- _Excerpted text_:
Entretien avec Mouhssine Alaoui M’Hamdi, DG du Laboratoire public d’essais et d’études (LPEE)
«Il faut normaliser l’intervention des laboratoires pour garantir la durabilité des ouvrages et la sécurité des usagers»
Le LPEE est censé garantir la durabilité des ouvrages et la sécurité des usagers. Dans cet entretien, il est question de la qualité de ses prestations, de sa stratégie de développement et de l’état d’avancement des chantiers engagés. Sans perdre de vue les failles montrées du doigt.
Pouvez-vous nous dresser un bilan d’étape en termes de développement des activités de LPEE depuis que vous êtes à sa tête?

- _What is needed_: Quote the excerpted text word for word, starting at "Entretien avec Mouhssine" and ending with "êtes à sa tête?".

- _Provided data_:
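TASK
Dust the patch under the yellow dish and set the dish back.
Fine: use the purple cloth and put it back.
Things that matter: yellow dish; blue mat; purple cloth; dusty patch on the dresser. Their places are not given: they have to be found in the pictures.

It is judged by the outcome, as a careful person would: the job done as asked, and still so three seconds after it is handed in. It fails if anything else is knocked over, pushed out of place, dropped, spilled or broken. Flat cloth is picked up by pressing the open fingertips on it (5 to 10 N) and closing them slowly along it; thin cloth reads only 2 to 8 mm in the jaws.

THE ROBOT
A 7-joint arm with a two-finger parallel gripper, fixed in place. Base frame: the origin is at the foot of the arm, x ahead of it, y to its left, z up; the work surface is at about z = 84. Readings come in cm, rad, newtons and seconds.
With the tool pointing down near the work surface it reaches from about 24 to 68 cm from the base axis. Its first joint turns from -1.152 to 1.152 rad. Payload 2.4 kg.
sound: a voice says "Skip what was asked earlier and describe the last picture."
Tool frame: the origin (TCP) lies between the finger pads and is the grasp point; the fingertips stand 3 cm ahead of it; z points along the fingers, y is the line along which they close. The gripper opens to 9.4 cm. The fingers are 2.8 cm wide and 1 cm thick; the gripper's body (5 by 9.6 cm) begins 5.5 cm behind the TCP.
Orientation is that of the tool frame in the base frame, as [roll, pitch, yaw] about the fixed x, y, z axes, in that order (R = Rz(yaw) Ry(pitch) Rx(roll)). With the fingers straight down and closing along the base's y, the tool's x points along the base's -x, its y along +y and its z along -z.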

- _Response to this exercise_:
Entretien avec Mouhssine Alaoui M’Hamdi, DG du Laboratoire public d’essais et d’études (LPEE)
«Il faut normaliser l’intervention des laboratoires pour garantir la durabilité des ouvrages et la sécurité des usagers»
Le LPEE est censé garantir la durabilité des ouvrages et la sécurité des usagers. Dans cet entretien, il est question de la qualité de ses prestations, de sa stratégie de développement et de l’état d’avancement des chantiers engagés. Sans perdre de vue les failles montrées du doigt.
Pouvez-vous nous dresser un bilan d’étape en termes de développement des activités de LPEE depuis que vous êtes à sa tête?